START DATASET CONTENT

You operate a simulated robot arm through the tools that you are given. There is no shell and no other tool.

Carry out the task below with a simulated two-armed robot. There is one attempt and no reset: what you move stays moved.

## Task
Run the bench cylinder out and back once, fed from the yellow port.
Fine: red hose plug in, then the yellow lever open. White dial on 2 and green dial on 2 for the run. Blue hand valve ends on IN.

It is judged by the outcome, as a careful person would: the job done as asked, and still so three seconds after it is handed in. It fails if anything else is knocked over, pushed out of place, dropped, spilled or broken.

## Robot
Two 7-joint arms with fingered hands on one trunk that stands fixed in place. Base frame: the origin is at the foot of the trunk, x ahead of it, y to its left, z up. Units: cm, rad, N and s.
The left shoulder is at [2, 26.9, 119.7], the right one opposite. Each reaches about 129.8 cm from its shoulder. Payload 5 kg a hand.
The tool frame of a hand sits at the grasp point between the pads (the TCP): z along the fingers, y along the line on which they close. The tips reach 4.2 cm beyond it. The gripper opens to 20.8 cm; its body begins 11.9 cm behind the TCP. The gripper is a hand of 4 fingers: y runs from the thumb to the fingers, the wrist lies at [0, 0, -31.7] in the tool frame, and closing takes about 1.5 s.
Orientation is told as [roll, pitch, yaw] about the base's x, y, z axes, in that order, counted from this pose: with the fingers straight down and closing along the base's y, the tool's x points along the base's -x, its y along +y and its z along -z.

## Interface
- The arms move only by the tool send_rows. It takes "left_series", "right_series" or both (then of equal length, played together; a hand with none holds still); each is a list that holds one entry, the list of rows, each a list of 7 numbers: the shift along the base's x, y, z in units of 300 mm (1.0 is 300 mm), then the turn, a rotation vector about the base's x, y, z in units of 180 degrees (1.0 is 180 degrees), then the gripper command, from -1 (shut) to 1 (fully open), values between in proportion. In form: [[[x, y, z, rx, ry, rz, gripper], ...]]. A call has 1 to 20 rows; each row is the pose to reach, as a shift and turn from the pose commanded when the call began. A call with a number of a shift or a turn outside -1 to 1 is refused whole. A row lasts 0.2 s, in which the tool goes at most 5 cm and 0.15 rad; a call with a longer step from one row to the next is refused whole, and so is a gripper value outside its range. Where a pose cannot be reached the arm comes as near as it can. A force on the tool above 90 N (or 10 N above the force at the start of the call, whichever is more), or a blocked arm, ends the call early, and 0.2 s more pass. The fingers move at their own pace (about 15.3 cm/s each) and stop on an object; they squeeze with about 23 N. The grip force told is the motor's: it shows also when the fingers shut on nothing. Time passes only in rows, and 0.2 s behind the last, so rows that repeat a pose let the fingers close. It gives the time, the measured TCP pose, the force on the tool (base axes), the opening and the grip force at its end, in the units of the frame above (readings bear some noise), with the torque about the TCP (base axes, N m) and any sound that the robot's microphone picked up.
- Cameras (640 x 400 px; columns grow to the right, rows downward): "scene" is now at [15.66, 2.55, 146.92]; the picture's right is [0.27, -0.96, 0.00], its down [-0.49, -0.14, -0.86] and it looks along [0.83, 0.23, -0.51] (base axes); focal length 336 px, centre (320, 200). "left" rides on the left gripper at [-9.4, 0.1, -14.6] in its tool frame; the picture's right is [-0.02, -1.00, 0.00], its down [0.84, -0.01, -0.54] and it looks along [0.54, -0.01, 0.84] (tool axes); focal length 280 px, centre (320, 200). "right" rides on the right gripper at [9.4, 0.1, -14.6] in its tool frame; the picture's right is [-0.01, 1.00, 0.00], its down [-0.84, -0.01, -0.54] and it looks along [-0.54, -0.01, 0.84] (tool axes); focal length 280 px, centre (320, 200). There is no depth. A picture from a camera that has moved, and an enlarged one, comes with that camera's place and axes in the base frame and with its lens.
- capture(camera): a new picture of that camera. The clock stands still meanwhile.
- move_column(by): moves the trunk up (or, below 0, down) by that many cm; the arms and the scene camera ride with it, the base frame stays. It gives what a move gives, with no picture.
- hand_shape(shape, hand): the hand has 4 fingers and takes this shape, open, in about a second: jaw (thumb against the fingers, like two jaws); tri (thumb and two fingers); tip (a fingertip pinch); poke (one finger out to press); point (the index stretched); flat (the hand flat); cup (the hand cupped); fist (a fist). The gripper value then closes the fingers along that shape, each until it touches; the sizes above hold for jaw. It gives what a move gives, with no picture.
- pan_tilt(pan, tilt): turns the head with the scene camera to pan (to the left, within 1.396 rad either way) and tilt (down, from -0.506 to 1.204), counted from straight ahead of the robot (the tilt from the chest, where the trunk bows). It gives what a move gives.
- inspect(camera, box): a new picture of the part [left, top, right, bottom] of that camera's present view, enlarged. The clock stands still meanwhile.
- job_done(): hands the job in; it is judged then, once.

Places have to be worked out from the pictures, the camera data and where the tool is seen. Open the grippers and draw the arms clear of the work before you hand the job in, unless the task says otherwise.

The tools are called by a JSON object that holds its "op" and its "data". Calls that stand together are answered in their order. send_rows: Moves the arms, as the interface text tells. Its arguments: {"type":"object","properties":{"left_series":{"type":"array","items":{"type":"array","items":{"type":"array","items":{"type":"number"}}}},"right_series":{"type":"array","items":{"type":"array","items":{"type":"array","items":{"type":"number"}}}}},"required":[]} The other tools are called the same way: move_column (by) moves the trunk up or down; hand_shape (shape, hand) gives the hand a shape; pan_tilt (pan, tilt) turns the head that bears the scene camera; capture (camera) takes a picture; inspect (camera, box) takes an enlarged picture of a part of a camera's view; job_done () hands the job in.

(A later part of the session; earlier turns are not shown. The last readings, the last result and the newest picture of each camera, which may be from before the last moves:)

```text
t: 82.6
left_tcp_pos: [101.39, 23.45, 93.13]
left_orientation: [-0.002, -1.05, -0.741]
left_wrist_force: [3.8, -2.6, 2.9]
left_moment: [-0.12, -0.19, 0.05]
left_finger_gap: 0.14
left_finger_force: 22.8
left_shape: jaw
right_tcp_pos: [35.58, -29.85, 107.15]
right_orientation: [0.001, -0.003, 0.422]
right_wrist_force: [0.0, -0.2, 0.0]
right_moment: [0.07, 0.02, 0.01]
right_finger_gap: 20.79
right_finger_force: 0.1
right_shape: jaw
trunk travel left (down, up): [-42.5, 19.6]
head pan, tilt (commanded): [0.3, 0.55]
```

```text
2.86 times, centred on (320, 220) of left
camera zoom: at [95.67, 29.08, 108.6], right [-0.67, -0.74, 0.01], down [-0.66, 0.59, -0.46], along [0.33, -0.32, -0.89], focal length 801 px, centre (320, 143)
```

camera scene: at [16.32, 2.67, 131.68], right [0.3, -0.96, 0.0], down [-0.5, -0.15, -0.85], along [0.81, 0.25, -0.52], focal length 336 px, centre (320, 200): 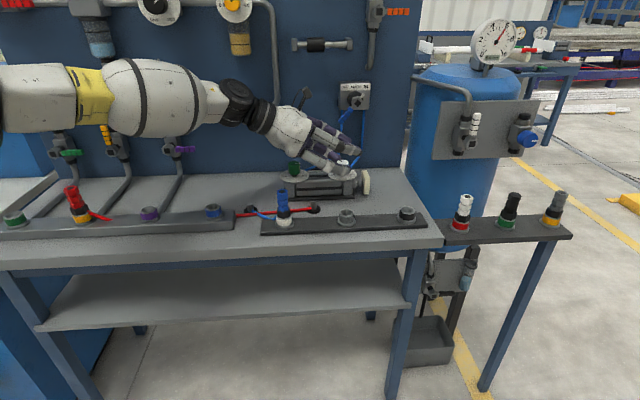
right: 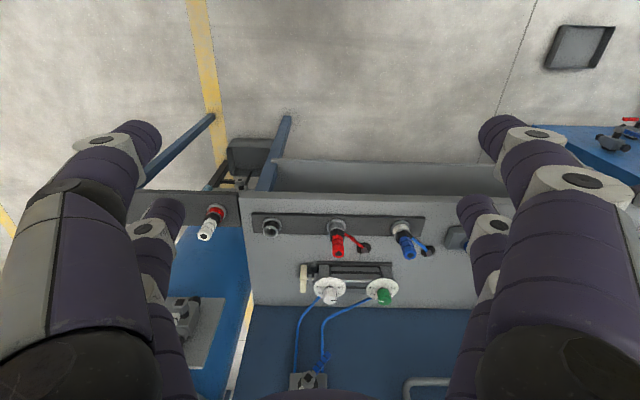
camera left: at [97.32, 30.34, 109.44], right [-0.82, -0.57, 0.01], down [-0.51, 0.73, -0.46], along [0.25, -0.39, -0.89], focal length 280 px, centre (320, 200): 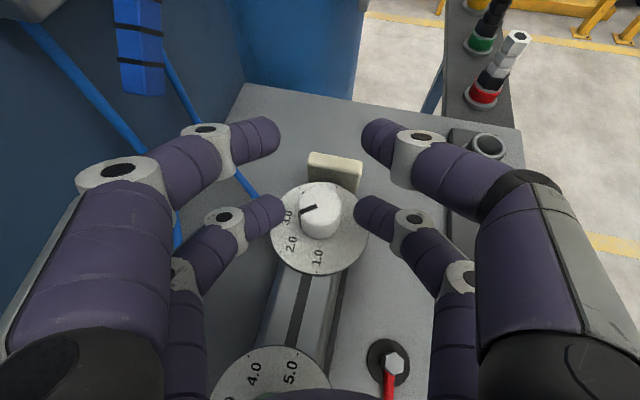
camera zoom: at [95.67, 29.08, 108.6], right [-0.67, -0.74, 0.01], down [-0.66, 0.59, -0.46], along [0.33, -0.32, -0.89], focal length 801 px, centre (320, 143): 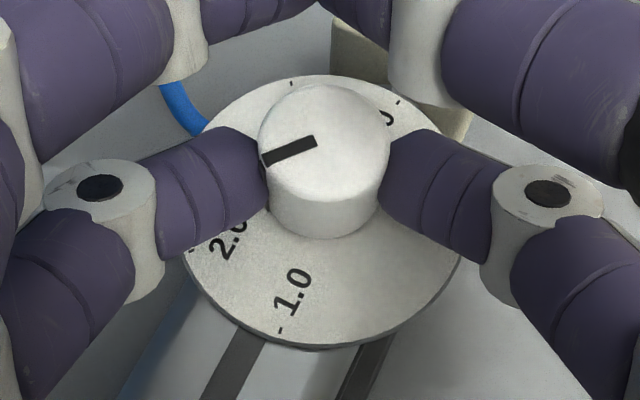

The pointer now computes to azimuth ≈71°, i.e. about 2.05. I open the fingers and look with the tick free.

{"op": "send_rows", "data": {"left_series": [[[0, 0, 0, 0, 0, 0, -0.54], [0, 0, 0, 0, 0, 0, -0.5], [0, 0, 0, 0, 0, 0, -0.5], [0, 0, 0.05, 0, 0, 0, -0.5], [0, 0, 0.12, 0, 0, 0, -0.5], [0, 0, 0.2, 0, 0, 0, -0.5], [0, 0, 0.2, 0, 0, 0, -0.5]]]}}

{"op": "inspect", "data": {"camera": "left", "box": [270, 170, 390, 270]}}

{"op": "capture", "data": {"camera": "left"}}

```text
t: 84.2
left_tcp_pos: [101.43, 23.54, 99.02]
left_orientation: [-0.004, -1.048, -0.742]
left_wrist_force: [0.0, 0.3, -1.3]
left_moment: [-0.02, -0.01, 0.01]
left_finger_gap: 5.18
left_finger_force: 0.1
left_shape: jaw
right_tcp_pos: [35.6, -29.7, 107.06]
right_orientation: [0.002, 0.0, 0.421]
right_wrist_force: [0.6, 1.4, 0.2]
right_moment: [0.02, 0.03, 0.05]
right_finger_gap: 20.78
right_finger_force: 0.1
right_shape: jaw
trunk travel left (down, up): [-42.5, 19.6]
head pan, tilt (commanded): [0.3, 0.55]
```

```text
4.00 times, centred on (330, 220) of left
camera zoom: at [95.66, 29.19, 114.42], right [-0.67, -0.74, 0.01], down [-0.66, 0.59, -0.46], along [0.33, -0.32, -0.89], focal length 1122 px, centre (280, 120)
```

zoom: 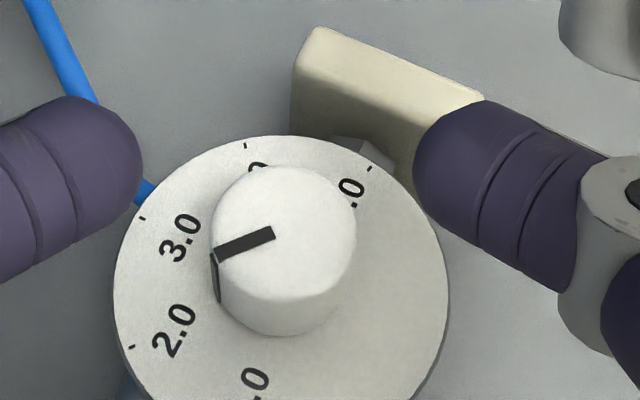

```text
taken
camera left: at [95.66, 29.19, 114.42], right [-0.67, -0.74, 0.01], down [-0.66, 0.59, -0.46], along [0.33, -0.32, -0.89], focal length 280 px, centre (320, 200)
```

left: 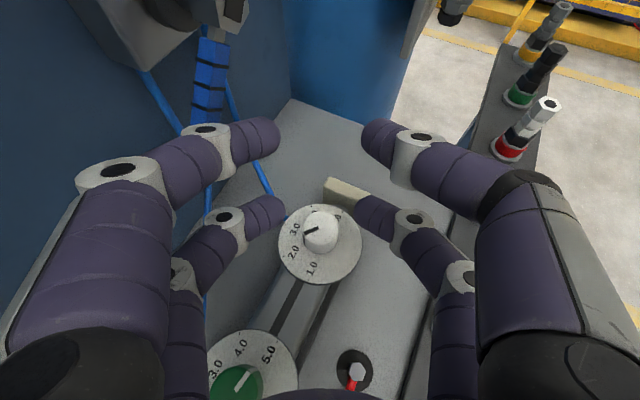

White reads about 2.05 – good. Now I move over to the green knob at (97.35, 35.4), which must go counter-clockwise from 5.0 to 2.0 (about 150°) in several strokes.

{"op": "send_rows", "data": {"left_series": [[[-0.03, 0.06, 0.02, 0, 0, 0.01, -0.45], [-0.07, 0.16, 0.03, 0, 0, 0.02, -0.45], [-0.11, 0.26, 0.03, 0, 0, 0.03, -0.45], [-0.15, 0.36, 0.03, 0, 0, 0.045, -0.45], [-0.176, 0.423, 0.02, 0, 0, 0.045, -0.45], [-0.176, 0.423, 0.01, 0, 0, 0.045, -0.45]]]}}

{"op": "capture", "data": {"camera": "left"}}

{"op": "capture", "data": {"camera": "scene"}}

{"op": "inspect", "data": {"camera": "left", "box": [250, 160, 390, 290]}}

END DATASET CONTENT
START TEXT SECTION

Olmaz olmaz demeyin, İNSANIZ sonuçta... ve her insanda her özellik vardır, der MONTAİGNE, hem de 500 yıl önce, 1580 yıllarında.

*

Şenol YAZICI





*


NASIL YAZMALI



MONTAİGNE,


1580, Denemelet, Fransa

*

Yazarken kitapları bir yana bırakır, aklımdan çıkarırım; kendi gidişimi aksatırlar diye. Gerçekten de iyi yazarlar üstüme fena abanır, yüreksiz ederler beni. Hani bir ressam varmış, kötü horoz resimleri yapar ve uşaklarına, dükkana hiç canlı horoz sokmamalarını sıkı sıkı tembih edermiş, ben de öyle. Hatta çalgıcı Antigenides'in bulduğu çare benim daha işime gelirdi: Bir şey çalacağı zaman, kendinden önce ve sonra halka doyasıya kötü şarkılar dinletirmiş. Böyle derim de Plutarkhos'tan kolay kolay ayrılamam. O kadar dünyayı içine almış ki bu adam, ne yapsanız, hangi olmayacak konuyu ele alsanız bir taraftan gelir işinize karışır ve size türlü zenginlikler, güzelliklerle dolu cömert bir el uzatır. Kendini her gelene bu kadar kolayca yağma ettirmesi bayağı gücüme gidiyor. Şöyle biraz tuttunuz mu, kolu kanadı elinizde kalıyor.

END TEXT SECTION

### [PROBLEM TO WORK ON]
Cite the text section exactly. Begin with "Yazarken kitapları bir" and finish with "kanadı elinizde kalıyor.".

### [RESPONSE TO THE EXERCISE]
Yazarken kitapları bir yana bırakır, aklımdan çıkarırım; kendi gidişimi aksatırlar diye. Gerçekten de iyi yazarlar üstüme fena abanır, yüreksiz ederler beni. Hani bir ressam varmış, kötü horoz resimleri yapar ve uşaklarına, dükkana hiç canlı horoz sokmamalarını sıkı sıkı tembih edermiş, ben de öyle. Hatta çalgıcı Antigenides'in bulduğu çare benim daha işime gelirdi: Bir şey çalacağı zaman, kendinden önce ve sonra halka doyasıya kötü şarkılar dinletirmiş. Böyle derim de Plutarkhos'tan kolay kolay ayrılamam. O kadar dünyayı içine almış ki bu adam, ne yapsanız, hangi olmayacak konuyu ele alsanız bir taraftan gelir işinize karışır ve size türlü zenginlikler, güzelliklerle dolu cömert bir el uzatır. Kendini her gelene bu kadar kolayca yağma ettirmesi bayağı gücüme gidiyor. Şöyle biraz tuttunuz mu, kolu kanadı elinizde kalıyor.